Oui, tout à fait. Je voulais aussi qu’on se sente plongés au cœur d’un environnement très singulier, je voulais qu’on puisse presque en sentir les odeurs. Je voulais que les spectateurs aient la sensation de passer leurs vacances avec Moonee. Pour moi le numérique crée de la distance dans une certaine mesure et je voulais absolument éviter ça. Je voulais qu’on puisse respirer les gaz d’échappement de l’autoroute 182, je voulais qu’on sente les herbes hautes sur nos mollets quand on suit Moonee dans ses virées à travers les terrains vagues. Je voulais que le film soit organique. J’espère que tout cela transparaît à la projection, mais je trouve très difficile de décrire cette intention avec des mots.

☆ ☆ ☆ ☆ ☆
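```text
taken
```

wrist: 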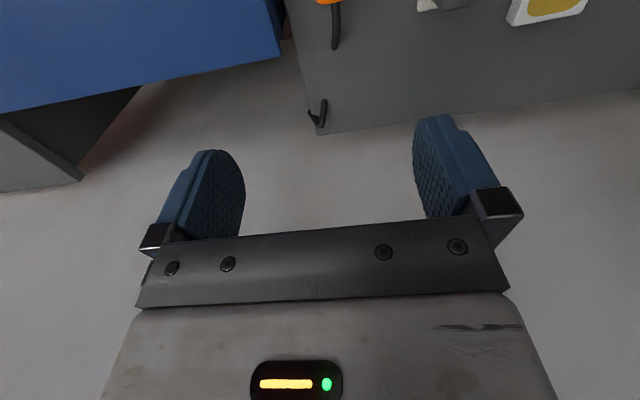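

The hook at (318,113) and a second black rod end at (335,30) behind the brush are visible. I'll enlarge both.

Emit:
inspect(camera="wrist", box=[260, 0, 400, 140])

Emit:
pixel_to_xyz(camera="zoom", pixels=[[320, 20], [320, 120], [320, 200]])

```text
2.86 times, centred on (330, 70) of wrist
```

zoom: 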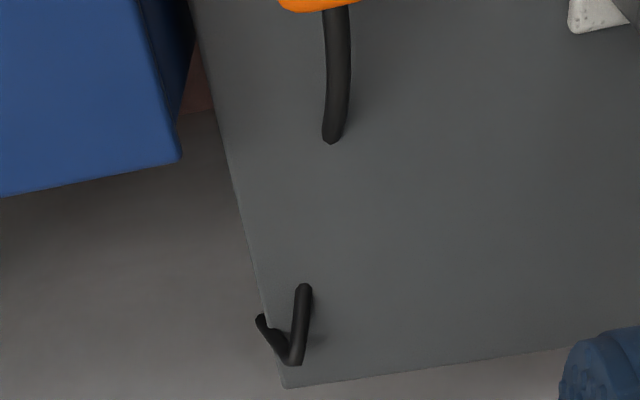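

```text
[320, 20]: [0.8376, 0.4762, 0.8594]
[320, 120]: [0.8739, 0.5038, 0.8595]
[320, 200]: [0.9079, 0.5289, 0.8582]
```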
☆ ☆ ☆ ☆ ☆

C’est vrai qu’il y a beaucoup d’allusions à des odeurs dans le film, des mauvaises odeurs le plus souvent, qui vous permettent de suggérer la violence plus que vous ne la montrez. Vous utilisez aussi le hors-champ de manière subtile. Dans une scène où Mooney prend son bain et qu’un homme qu’elle ne connaît pas, probablement nu, entre dans la pièce, on la voit sursauter. Ces simples frissons sont très évocateurs, même si on ne voit rien. Cela évoque le mécanisme du traumatisme. Était-ce votre intention ?

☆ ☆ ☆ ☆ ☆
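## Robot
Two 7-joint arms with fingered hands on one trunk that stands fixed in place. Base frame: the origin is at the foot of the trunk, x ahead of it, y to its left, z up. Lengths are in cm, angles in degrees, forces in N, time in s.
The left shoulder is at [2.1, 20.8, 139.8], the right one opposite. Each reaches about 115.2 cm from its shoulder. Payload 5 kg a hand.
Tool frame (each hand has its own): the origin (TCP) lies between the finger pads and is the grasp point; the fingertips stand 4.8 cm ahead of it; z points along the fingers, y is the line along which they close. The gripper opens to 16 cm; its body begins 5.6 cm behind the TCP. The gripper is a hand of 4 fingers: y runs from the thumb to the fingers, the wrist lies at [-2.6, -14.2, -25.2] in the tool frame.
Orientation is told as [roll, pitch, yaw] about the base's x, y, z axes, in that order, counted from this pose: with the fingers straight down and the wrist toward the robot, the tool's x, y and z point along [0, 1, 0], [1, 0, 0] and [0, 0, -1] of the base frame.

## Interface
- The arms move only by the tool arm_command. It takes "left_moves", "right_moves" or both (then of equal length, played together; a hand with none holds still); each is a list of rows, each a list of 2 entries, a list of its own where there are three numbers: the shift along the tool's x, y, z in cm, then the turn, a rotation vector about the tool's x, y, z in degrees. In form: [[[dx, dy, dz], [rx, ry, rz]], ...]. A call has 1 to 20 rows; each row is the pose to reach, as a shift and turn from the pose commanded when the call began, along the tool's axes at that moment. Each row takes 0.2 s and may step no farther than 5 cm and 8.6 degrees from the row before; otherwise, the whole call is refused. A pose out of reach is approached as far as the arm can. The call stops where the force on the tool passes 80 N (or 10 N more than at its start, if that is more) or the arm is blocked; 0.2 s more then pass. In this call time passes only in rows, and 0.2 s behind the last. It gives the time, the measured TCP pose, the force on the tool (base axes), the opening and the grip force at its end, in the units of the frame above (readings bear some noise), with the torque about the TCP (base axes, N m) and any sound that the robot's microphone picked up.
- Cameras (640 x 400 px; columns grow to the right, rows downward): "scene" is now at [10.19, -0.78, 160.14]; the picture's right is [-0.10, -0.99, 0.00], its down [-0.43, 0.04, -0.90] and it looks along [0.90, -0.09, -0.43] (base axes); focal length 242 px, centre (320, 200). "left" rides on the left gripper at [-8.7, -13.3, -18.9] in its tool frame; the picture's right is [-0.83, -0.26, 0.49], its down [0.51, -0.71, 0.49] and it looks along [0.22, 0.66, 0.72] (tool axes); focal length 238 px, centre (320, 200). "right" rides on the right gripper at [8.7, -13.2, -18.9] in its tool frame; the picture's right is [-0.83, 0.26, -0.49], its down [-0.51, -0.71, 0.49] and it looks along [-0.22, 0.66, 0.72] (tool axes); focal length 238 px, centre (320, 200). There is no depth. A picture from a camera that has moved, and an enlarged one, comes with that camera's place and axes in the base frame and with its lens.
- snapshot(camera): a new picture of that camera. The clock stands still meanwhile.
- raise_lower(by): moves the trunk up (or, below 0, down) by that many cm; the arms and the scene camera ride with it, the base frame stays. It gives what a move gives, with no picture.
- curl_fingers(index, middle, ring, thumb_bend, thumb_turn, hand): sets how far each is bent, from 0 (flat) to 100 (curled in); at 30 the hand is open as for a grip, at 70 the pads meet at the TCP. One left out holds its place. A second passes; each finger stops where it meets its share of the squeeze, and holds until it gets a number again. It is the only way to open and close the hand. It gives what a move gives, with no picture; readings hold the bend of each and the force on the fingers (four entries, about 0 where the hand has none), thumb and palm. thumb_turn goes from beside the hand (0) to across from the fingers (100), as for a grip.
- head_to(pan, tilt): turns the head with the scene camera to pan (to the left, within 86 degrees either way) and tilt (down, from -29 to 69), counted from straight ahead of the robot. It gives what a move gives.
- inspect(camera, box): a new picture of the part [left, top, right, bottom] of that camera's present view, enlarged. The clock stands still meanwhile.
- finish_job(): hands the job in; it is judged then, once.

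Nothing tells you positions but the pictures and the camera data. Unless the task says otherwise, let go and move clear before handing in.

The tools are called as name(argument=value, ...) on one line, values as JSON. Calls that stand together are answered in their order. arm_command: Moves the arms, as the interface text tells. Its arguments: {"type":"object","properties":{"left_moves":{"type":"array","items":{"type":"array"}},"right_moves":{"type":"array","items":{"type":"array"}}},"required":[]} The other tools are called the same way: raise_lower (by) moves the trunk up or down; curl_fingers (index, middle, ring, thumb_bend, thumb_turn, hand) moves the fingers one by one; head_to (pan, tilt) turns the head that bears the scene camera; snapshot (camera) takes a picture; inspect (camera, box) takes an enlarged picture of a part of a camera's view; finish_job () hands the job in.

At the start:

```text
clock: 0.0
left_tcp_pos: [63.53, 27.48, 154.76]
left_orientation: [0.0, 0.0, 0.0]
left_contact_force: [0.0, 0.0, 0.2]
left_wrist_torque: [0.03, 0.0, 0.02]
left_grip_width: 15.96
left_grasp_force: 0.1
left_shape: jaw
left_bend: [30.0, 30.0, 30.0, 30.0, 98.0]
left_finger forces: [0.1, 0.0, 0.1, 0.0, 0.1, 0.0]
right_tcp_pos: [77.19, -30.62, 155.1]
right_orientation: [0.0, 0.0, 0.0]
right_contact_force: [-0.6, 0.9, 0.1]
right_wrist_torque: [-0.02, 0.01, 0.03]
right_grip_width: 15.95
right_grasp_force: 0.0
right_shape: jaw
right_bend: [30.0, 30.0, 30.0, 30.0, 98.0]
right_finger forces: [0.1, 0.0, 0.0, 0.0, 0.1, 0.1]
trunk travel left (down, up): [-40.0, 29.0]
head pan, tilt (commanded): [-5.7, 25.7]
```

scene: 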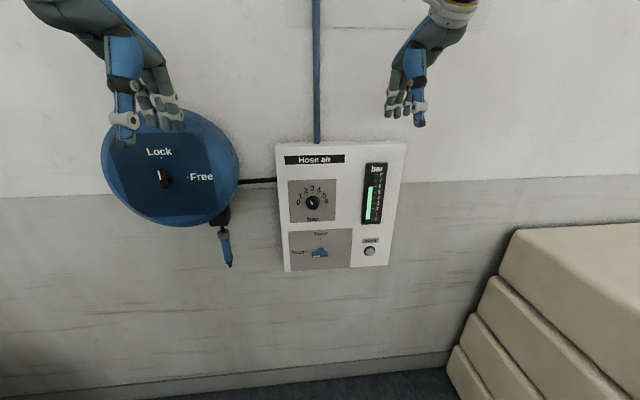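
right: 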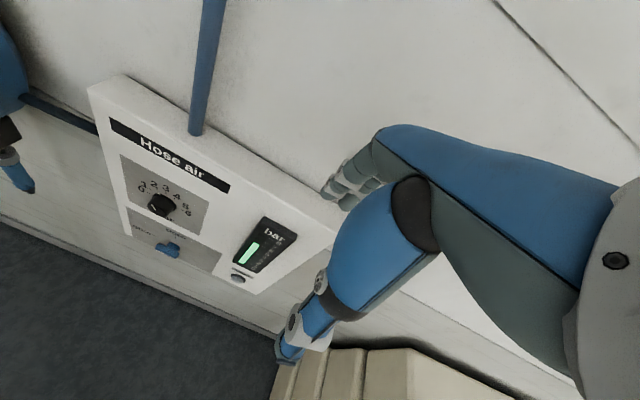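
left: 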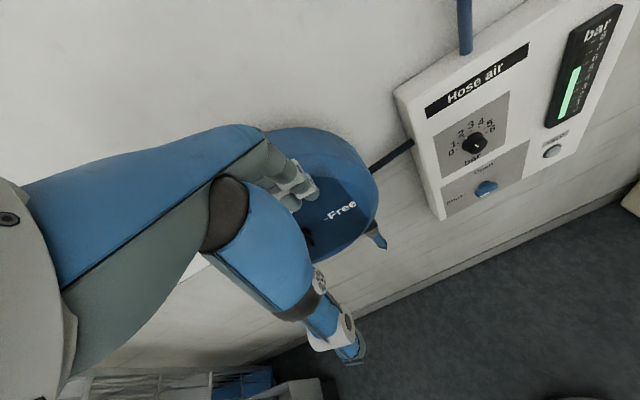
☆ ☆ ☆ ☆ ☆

Oui il fallait que j’aborde un minimum la question du traumatisme. Le propos du film tourne autour d’un questionnement : à quel point les enfants sont conscients de leur environnement, et des réalités avec lesquelles leurs parents ou les adultes qui les entourent jonglent au quotidien ? En grandissant ces circonstances deviennent de plus en plus nettes et il devient difficile de les ignorer. Il y a nécessairement beaucoup de choses qui la traumatisent mais qu’elle occulte.
D’ailleurs la fin semble construite sur le principe de dissociation traumatique. Quand le cerveau arrête de traiter des informations trop douloureuses et se branche en quelque sorte sur un circuit dérivatif pour ignorer la réalité.

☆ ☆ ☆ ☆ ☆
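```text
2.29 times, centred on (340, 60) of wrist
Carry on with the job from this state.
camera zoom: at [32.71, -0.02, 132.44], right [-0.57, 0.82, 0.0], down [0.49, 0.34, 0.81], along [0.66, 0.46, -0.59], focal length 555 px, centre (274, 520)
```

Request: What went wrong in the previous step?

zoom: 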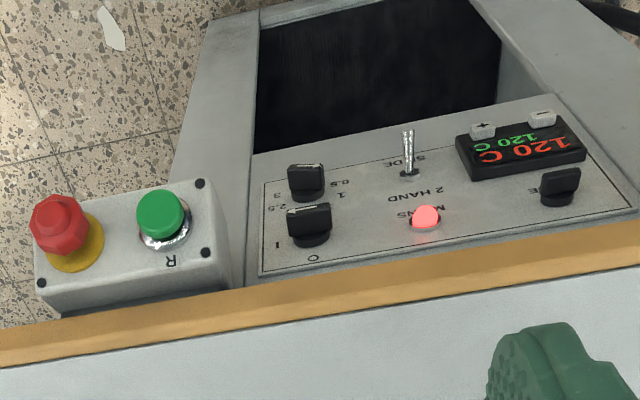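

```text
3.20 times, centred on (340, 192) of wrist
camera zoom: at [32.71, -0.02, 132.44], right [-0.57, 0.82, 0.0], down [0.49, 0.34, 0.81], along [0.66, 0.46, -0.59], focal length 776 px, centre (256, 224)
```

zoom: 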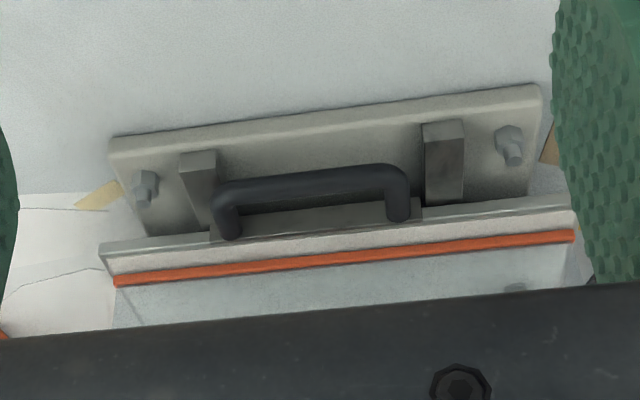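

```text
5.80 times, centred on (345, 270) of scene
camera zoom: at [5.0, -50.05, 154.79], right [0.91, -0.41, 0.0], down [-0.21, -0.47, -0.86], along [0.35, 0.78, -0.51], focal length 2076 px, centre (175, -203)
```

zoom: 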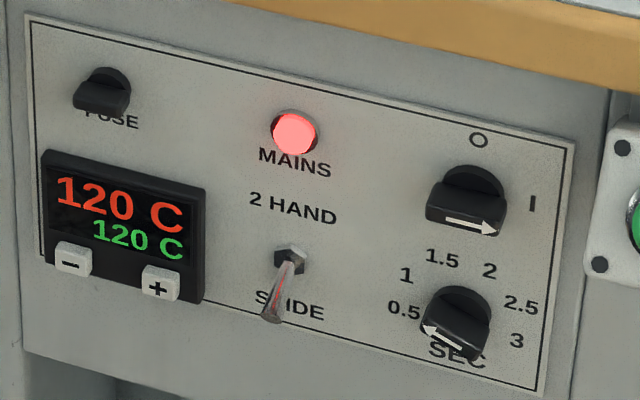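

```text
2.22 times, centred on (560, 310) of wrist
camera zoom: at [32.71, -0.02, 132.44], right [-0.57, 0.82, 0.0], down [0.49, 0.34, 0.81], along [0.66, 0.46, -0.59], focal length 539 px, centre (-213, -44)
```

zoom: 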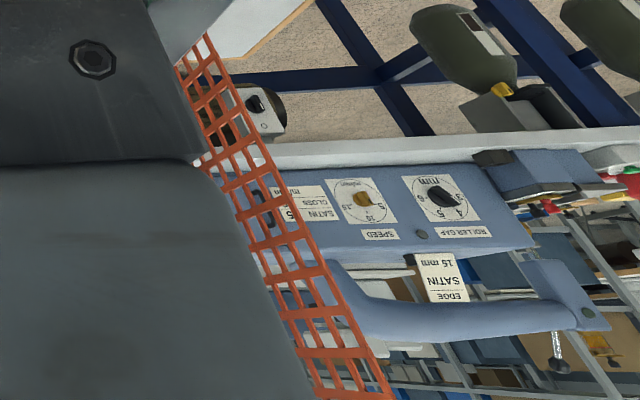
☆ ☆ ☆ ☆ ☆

C’est tout à fait ça, vous avez saisi l’idée. Je voulais qu’à ce stade du film le spectateur vive les évènements en immersion totale à travers les sens de Mooney. Qu’il soit contaminé par sa manière de procéder. Tout au long du film, elle utilise son imagination et son sens de l’émerveillement pour magnifier ce qui l’entoure. Et à la fin je voulais que le spectateur se retrouve à avoir la même réaction, qu’il s’octroie en quelque sorte un happy end, alors qu’on se doute très bien que le film se termine devant cette porte, avec peu de perspectives réjouissantes…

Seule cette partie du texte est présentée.